BEGIN PAGE EXTRACT

Nice – an ‘Almighty Transfer of Additional Power to Brussels’
Summary of Address given by MEP Dana Rosemary Scallon at Buncrana, Donegal,
Ireland Friday 11th Oct.
“It seems sometimes as if we are fighting against a mountain falling on
us…“
Regarding the repeat of the Nice Referendum Dana was highly critical of
the Irish Government handling of this situation. They have shown themselves
to be totally disloyal to the Irish electorate. They had totally ignored the
democratic voice of the Irish people. Article 6 of the Irish Constitution
declares unequivocally that all matters of policy are to be decided by the
people.
Minister of foreign affairs Brian Cowen, had shown scant regard for
the interests of the Irish people when immediately subsequent to the ‘No to
Nice’ vote he and his colleagues allowed EU heads of state to proceed as
if nothing had happened. They had actually apologized for the way the Irish
electorate had voted, and promised to handle the Irish problem themselves!
Dana began her talk by expressing her hope that the EU would continue to
be a force for good in the world. There were many good people
working in the European Institutions. What Dana was most concerned about however
was the democratic deficit in the EU. And democracy was after all, a founding
principle of the European Union. And there is indeed a great irony in the
fact that a strict condition for entry of new states to the EU is that there
should be absolutely no taint of totalitarianism or democratic deficit in
the way that the applicant country conducts its affairs. In short would the
EU itself be acceptable as an applicant today?
She stressed that Nice is not about enlargement. Commission President Mr
Prodi, Convention President Giscard d›Estaing and others had stated loudly
and clearly that Nice was not necessary for enlargement. An unlimited additional
number of new entrants could be received on the basis of accession treaties
such as the one Ireland herself had signed. Nice was not the door to enlargement
but rather the door to a political Europe. The chief negotiator for the Chech
Republic confirmed this when he said that an Irish No would possibly delay
enlargement by a couple of months.
The peace enjoyed for the past 60 years by Europe had been achieved because
the European project was founded on the strict principle of equality. Jean
Monnet, the brain behind the European project, declared many times that the
fundamental principle of equality was veto the right to say No. This veto
was to be accorded to all nations, big and small. The veto was to be the fundamental
principle of cooperation and peace.. Nice now represents a huge departure
from this foundational principle. Nice would bring about an ‘almighty transfer
of additional power to Brussels’. We stand to loose the veto in an additional
34 policy areas. The harmonisation of European policies does not always suit
small nations. ‘One size fits all’ can be disastrous, for example the policy
of liberalization-privatisation of public services, which is happening all
over Europe. Europe now depends on free market forces to deliver its goods
and services. But this does not necessarily work in peripheral places like
Donegal and the West of Ireland. Again Europe will be ruined by the
free flight of capital to where it will be most productive of profit.

END PAGE EXTRACT
BEGIN SUPPLIED ENTRIES

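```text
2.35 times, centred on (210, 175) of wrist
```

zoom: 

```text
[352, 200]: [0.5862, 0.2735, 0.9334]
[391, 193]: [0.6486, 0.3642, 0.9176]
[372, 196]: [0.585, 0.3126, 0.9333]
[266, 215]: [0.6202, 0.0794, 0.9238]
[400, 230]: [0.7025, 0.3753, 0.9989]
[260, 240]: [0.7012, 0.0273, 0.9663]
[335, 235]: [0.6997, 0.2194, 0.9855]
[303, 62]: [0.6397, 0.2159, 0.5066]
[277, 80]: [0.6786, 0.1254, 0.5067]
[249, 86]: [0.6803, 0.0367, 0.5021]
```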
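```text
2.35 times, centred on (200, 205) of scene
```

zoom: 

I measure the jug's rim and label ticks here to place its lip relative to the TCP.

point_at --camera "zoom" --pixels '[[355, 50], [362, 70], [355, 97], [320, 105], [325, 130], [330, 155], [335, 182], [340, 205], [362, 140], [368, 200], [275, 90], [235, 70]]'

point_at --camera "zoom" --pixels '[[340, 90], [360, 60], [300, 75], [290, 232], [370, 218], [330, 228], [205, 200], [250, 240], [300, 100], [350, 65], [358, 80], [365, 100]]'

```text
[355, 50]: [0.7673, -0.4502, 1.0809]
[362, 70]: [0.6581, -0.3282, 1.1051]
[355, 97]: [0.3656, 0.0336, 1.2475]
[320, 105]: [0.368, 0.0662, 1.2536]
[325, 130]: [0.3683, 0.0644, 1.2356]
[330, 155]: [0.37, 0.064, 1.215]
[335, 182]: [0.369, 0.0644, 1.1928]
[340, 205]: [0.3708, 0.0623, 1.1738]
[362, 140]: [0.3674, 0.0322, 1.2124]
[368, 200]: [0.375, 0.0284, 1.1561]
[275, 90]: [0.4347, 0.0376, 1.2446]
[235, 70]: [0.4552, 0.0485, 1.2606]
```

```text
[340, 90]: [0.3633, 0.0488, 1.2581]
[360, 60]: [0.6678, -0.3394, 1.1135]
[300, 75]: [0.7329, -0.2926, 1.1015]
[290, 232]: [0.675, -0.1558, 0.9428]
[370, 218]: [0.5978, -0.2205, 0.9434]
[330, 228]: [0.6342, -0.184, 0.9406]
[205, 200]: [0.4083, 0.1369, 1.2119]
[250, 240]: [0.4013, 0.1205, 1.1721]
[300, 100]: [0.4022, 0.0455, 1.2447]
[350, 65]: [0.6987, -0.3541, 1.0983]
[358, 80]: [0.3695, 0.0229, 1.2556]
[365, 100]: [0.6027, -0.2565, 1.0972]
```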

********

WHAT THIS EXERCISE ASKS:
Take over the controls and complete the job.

END SUPPLIED ENTRIES

WHAT THIS EXERCISE ASKS:
1. Copy the part of the page extract from the words "Dana began her" through the words "an applicant today?".
2. Go on with the page extract that begins "Nice – an ‘Almighty" from its last line.

FINAL ANSWERS:
1.
Dana began her talk by expressing her hope that the EU would continue to
be a force for good in the world. There were many good people
working in the European Institutions. What Dana was most concerned about however
was the democratic deficit in the EU. And democracy was after all, a founding
principle of the European Union. And there is indeed a great irony in the
fact that a strict condition for entry of new states to the EU is that there
should be absolutely no taint of totalitarianism or democratic deficit in
the way that the applicant country conducts its affairs. In short would the
EU itself be acceptable as an applicant today?

2.
Again Nice provides for the periodic loss of a commissioner for Ireland
for five years at a time. This is very serious. A lot can happen in five years.
Furthermore, the commissioner we get after Nice may not necessarily the commissioner
of our choice. The commissioners will be chosen by qualified majority voting.
If for example we chose a commissioner hostile to further EU integration
he or she could be rejected. Furthermore the allotment of commissioner portfolios
will be in the gift of the president of the commission. It is also in his
gift to shuffle portfolios.
Enhanced cooperation allows eight or more member states to proceed with
further harmonisation in areas such as taxation. If we choose to join this
we would have to lose our low tax rate for corporate business. Or we may stand
against it and remain on the periphery. It is an ideal of the European Union
to have one uniform corporate tax regime. In fact the EU wishes to set both
economic and foreign policy for all member states.
Now we come to the matter of a constitution for Europe. The next treaty
after Nice is to be dedicated to the task of creating a constitution for Europe.
They are presently engaged in preparing this in the Convention on the Future
of Europe.(see declaration20 annexed to the Treaty of Nice).
There is a majority in all of the European institutions that wants a constitution
for Europe. An essential part of this constitution is the EU Charter of Fundamental
Rights. So even though 44 European countries have already signed up to the
European Charter of Human Rights, the EU wants its own charter of rights,
which will be legally binding on all member states as the first pillar of
the new EU Constitution.
Our
Taoiseach was been advised by the former Attorney General John Rogers,
that such a charter would have to go to the Irish people for ratification.
If we vote ‘yes’ to the Treaty of Nice, we will politically endorse this EU
Charter of Fundamental Rights. Nice will enable the EU leaders to put enormous
pressure on Ireland to make this charter legally binding in an EU Constitution.
The process of acceptance of the charter can be stopped by Ireland alone.
The EU is passionately and firmly set upon the path of creating a super state
- greater even than America. To do this it must have its own Constitution.
The areas in which Ireland stands to lose the most in a European Constitution
would be: legal protection of human life from conception, family law and protection
for the family based on marriage. Some other sensitive areas covered by this
charter are; habeas corpus, trial by jury, labour law, family law, euthanasia
policy, drugs, prostitution laws .
Various suggestions are being put forward for the structure of this super
state. It is President Prodi’s wish that the commissioners should become the
ministers of the new state of Europe. The president of the commission should
become the Prime Minister of Europe and that the chairman of the European
Council should become the EU president. Different party groupings have different
suggestions but all support an EU Constitution ( or as it is sometimes called
a ‘Constitutional Treaty’) and greater powers for the Commission.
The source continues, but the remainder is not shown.